*** Text segment

Vodafone unleashes media blitzkrieg to re-brand Hutch

TV campaign, radio jingles, publications used to communicate change

Purvita Chatterjee

Mumbai, Sept. 25 Creating mega roadblocks across the Star television network was the media strategy adopted by Hutch to make a transition to the Vodafone brand.

The team at Maxus (the media agency for Hutch) had to come up with 75 ideas before zeroing in on using the largest broadcaster to create awareness about the name change on the night of September 20. The overnight blockage of the network was to ensure that competitors did not get proactive with their share of voice.

According to Mr Ajit Varghese, Managing Director, Maxus, “The purpose was to get the highest share of voice in the category to make an impact with the awareness campaign. The idea was to launch it in such a way that competitors did not get time to react.”

Bombarding the network

Almost bombarding the Star network across all its 13 channels, Hutch managed to grab between 500 and 600 seconds per hour on a 24-hour basis to drive home the point about its name change.

Having the experience of handling name changes in the past (Orange to Hutch), the telecom operator liked the idea of using the country’s largest broadcaster to convey the message. As Mr Varghese says, “The client was savvy enough and dared to back the idea of creating roadblocks among the 75-odd ideas the Maxus team presented.” Bringing in the all familiar pug, which was shown to change its house to imply the brand name change, Hutch then moved on to radio, print and hoardings the next morning to extend its TV onslaught of the previous night.

******
*** Data shown

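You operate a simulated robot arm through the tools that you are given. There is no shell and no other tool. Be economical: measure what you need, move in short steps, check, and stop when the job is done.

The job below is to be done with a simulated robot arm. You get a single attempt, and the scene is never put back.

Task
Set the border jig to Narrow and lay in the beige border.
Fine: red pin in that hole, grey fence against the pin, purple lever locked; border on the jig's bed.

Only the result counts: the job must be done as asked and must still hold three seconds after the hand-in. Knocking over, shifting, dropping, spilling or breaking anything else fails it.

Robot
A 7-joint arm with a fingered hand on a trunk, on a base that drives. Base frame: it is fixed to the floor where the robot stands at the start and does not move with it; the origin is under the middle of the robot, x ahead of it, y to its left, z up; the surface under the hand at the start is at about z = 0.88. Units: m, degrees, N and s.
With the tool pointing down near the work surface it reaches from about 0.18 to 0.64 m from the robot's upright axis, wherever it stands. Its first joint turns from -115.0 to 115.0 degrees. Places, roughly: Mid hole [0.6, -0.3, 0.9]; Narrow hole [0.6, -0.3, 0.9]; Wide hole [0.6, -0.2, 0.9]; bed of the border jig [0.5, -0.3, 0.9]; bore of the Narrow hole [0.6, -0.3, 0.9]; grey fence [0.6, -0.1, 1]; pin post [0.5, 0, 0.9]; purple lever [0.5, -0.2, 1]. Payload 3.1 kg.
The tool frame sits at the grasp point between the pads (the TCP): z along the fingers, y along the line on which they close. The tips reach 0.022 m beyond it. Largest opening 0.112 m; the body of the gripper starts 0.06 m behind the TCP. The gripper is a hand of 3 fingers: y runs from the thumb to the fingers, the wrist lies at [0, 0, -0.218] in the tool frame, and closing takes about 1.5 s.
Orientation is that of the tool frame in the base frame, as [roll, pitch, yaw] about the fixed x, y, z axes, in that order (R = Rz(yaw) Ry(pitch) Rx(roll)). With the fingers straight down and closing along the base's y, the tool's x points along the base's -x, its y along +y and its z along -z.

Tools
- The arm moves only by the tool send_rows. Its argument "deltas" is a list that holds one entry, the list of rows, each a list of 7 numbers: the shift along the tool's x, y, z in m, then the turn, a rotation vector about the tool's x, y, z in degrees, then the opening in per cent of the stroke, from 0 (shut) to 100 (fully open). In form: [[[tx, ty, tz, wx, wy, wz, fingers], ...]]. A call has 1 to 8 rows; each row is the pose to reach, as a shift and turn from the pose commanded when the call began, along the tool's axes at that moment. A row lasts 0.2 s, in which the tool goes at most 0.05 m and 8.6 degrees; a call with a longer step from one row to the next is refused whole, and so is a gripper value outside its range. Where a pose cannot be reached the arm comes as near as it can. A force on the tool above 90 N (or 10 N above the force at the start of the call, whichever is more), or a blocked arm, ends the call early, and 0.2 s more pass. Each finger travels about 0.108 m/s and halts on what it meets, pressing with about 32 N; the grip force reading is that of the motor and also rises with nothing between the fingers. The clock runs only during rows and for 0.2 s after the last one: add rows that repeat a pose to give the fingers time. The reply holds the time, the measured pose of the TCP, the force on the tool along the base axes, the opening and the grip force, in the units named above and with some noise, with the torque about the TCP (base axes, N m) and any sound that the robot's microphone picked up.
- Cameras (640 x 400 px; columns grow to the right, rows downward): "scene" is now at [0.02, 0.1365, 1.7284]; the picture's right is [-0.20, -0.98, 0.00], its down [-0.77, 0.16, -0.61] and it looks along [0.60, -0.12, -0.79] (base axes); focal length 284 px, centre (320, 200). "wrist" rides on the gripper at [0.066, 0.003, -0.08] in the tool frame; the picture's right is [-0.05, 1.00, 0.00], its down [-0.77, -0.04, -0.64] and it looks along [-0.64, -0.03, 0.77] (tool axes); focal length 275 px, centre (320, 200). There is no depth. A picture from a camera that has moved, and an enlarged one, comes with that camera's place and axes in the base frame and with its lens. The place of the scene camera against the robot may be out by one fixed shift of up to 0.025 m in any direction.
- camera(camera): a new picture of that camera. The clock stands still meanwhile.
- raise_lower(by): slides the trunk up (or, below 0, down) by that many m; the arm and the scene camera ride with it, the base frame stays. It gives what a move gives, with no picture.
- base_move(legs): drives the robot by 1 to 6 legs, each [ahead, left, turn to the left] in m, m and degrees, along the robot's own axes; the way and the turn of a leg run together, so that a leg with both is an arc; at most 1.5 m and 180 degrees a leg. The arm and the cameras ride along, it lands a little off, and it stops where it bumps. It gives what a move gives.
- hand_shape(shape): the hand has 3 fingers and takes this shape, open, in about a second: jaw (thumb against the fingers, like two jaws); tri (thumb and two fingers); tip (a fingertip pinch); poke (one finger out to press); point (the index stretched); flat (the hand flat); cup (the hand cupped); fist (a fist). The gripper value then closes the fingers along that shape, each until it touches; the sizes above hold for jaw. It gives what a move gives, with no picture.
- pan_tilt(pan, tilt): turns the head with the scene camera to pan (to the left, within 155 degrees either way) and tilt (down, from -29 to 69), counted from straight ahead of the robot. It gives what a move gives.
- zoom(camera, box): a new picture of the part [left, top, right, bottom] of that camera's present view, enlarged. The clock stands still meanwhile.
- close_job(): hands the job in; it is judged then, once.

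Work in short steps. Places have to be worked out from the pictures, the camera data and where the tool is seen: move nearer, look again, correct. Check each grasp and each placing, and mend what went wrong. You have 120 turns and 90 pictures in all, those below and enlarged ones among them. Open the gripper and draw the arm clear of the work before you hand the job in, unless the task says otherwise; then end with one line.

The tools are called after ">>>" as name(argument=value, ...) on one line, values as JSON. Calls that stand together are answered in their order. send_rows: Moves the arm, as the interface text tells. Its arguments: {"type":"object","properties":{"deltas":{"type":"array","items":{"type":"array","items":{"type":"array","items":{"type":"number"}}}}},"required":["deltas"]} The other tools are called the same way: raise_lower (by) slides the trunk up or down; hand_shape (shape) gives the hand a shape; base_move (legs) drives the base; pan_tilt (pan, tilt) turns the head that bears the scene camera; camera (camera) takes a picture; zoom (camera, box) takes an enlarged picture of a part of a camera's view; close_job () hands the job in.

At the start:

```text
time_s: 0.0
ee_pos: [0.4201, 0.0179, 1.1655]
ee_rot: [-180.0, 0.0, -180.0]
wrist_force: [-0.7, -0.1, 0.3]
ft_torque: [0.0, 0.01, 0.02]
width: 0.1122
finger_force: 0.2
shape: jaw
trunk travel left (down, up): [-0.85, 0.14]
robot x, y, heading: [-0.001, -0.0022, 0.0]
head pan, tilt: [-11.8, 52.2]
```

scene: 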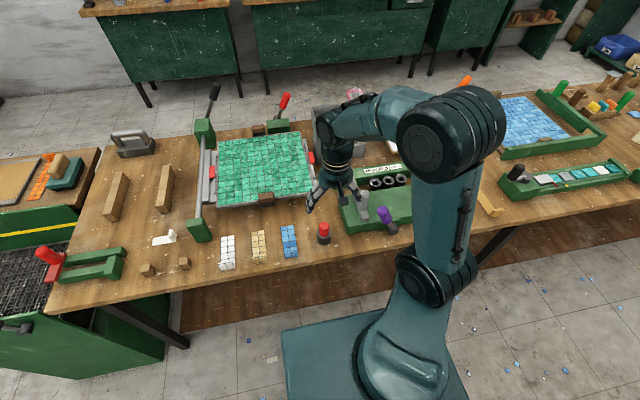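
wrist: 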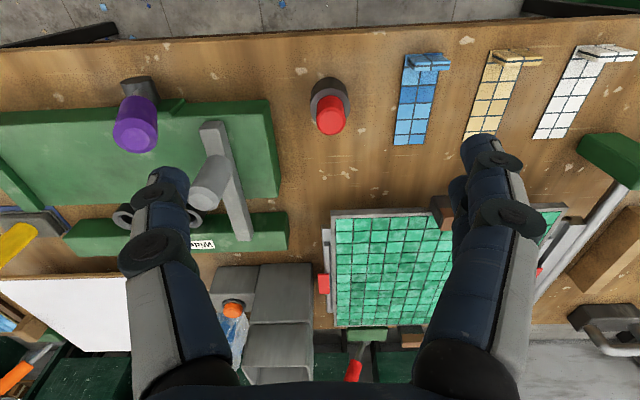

******

[Short task 1]
Your answer is an exact quotation from the text segment: it starts at "The team at" and ends at "its name change.".
[Short task 2]
Supply the part of the text segment that comes after its last sentence.

[Written answer 1]
The team at Maxus (the media agency for Hutch) had to come up with 75 ideas before zeroing in on using the largest broadcaster to create awareness about the name change on the night of September 20. The overnight blockage of the network was to ensure that competitors did not get proactive with their share of voice.

According to Mr Ajit Varghese, Managing Director, Maxus, “The purpose was to get the highest share of voice in the category to make an impact with the awareness campaign. The idea was to launch it in such a way that competitors did not get time to react.”

Bombarding the network

Almost bombarding the Star network across all its 13 channels, Hutch managed to grab between 500 and 600 seconds per hour on a 24-hour basis to drive home the point about its name change.

[Written answer 2]
“The TV campaign was used as the largest window and comprised the base media for the brand unlike the rest of the media where no roadblocks were used,” states Mr Varghese. Local radio stations, across cities, such as Radio Mirchi and Red FM were then roped in to play spots to remind listeners about the Hutch-to-Vodafone transition.

Explains Mr Kartik Sharma, GM, Maxus, Mumbai, “Radio’s job was to build on the television story and remind customers about the name change. We played an old Hindi film jingle and then bought in our new jingle. While TV’s job was to show the pug, radio could not do that and we ran spots based on the new jingle with high levels of frequency across the radio stations.”

Retail spaces

Also, almost 40 publications were used to communicate the change in brand name. Next in line would be the use of retail spaces for conveying the same message.

According to Ms Hephzibah Pathak, Executive Brand Director, Vodafone, “The important element in the changeover was to move seamlessly from Hutch to Vodafone with a positive attitude, while taking our customers along with us. The pug is synonymous with our robust network and is the most endearing symbol of our brand. Our idea illustrates that the good things associated with us will continue while we build on our strong fundamentals. Change is good; it implies that even if a well-loved brand changes, there are always positive aspects to it in the long run. The branding initiative was an overnight transition from Hutch to Vodafone.”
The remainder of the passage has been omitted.